Given data.
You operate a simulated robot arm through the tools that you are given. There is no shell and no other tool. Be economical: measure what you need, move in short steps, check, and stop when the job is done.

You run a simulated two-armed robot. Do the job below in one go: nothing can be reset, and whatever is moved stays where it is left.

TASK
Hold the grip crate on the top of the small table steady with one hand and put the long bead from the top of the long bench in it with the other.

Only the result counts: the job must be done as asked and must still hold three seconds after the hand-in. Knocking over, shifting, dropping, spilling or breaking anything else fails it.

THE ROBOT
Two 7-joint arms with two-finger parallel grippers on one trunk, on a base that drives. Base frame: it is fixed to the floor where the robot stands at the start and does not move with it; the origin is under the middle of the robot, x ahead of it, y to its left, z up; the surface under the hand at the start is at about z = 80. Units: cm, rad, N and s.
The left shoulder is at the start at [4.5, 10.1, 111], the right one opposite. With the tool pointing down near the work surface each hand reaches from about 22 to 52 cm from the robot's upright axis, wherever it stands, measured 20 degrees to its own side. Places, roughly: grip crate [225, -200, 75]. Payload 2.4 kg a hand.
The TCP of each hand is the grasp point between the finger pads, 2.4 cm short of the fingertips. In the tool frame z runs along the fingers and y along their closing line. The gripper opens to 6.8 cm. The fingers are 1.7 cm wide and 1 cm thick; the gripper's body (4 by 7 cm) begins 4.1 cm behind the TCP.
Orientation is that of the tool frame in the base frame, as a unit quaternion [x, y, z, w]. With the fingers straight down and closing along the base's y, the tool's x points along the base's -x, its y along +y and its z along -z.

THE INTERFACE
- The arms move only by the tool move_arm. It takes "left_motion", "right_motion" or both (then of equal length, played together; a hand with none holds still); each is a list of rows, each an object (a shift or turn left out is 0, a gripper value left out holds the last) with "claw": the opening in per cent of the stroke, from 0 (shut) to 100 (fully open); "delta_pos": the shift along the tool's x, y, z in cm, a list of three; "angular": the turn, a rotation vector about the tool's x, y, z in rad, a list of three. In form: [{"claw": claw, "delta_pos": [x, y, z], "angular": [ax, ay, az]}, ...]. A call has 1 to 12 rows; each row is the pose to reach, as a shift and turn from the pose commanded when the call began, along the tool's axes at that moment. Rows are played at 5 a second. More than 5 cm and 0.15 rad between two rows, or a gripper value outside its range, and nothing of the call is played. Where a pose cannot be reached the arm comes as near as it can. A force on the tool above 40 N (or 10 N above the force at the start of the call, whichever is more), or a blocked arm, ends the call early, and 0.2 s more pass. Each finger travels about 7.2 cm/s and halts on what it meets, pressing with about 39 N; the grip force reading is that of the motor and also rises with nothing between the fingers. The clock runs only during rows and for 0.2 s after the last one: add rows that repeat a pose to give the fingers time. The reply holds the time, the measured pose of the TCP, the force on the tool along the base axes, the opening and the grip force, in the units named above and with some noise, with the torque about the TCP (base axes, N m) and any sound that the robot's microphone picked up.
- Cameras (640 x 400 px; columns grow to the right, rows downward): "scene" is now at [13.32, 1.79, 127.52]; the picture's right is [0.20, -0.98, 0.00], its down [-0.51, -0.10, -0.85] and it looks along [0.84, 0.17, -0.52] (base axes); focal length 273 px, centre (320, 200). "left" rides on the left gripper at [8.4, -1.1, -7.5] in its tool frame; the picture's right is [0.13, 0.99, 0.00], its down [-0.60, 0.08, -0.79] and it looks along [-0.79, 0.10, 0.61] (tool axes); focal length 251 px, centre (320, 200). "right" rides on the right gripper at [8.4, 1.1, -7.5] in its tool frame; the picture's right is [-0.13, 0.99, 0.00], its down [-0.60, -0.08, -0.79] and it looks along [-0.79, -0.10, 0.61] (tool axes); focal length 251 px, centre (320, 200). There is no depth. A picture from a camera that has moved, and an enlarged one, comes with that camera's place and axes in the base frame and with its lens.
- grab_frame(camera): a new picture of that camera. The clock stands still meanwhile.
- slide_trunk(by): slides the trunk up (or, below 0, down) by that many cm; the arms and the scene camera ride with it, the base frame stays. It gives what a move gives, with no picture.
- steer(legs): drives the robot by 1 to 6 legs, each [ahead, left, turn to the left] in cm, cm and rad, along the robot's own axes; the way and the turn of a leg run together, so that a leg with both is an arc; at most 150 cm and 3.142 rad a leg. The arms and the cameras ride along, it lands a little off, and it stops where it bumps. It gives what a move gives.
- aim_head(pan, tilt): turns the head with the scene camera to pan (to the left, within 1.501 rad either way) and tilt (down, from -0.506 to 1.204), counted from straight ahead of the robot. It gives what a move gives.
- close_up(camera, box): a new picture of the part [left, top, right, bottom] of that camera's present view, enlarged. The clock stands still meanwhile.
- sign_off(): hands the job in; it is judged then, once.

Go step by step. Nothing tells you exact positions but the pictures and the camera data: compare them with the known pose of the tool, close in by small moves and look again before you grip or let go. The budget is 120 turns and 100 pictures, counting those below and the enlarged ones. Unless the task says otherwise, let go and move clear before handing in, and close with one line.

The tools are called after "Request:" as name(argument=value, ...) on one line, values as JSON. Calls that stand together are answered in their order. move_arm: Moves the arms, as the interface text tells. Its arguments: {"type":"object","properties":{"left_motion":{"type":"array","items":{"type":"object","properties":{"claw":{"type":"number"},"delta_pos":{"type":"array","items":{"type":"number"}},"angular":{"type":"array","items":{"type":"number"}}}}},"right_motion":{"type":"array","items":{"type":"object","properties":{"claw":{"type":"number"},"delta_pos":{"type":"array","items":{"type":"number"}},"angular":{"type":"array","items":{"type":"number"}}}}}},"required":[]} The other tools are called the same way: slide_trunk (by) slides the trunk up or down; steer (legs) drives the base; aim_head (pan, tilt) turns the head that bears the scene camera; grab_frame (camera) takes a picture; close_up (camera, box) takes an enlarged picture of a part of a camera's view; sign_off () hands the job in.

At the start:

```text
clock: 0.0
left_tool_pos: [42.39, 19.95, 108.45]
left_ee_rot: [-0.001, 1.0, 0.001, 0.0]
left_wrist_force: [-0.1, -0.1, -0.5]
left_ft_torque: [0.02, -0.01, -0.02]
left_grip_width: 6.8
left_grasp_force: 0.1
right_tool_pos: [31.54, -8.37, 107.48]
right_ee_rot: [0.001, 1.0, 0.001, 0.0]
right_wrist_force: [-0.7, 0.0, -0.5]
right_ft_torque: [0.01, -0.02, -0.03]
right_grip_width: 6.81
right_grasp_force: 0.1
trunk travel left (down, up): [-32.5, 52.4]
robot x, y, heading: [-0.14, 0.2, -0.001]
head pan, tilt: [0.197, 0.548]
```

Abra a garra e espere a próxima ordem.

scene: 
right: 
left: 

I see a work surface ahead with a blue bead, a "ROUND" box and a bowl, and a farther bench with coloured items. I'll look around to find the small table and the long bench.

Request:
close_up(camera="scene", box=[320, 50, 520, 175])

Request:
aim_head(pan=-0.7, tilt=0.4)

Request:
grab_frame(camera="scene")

Task to carry out. Repeat the reading passage word for word.

Reading passage.
Immerhin entschärft sich die Situation in absehbarer Zeit, denn in frühen Lagen sind bereits erste offene Rapsblüten sichtbar. «Sobald die Blüten geöffnet sind, bekommt der Glanzkäfer den gesuchten Pollen quasi auf dem Serviertablett und muss nicht mehr die Knospen aufbeissen», erklärt Simon Binder. Schäden sind durch die Käfer dann nicht mehr zu erwarten, sie wirken sogar als Bestäuber. Ein Insektizideinsatz in blühende Bestände ist denn auch verboten. Der Blühbeginn ist allerdings schwierig auf den Tag genau zu prognostizieren. «Letztes Jahr dauerte es wegen der nasskalten Witterung sehr lange», erinnert sich der Fachmann, «dieses Jahr hingegen stehen die Chancen gut, dass uns auf Ostern bereits viele Rapsfelder mit einer Blütenpracht erfreuen.»

Result.
Immerhin entschärft sich die Situation in absehbarer Zeit, denn in frühen Lagen sind bereits erste offene Rapsblüten sichtbar. «Sobald die Blüten geöffnet sind, bekommt der Glanzkäfer den gesuchten Pollen quasi auf dem Serviertablett und muss nicht mehr die Knospen aufbeissen», erklärt Simon Binder. Schäden sind durch die Käfer dann nicht mehr zu erwarten, sie wirken sogar als Bestäuber. Ein Insektizideinsatz in blühende Bestände ist denn auch verboten. Der Blühbeginn ist allerdings schwierig auf den Tag genau zu prognostizieren. «Letztes Jahr dauerte es wegen der nasskalten Witterung sehr lange», erinnert sich der Fachmann, «dieses Jahr hingegen stehen die Chancen gut, dass uns auf Ostern bereits viele Rapsfelder mit einer Blütenpracht erfreuen.»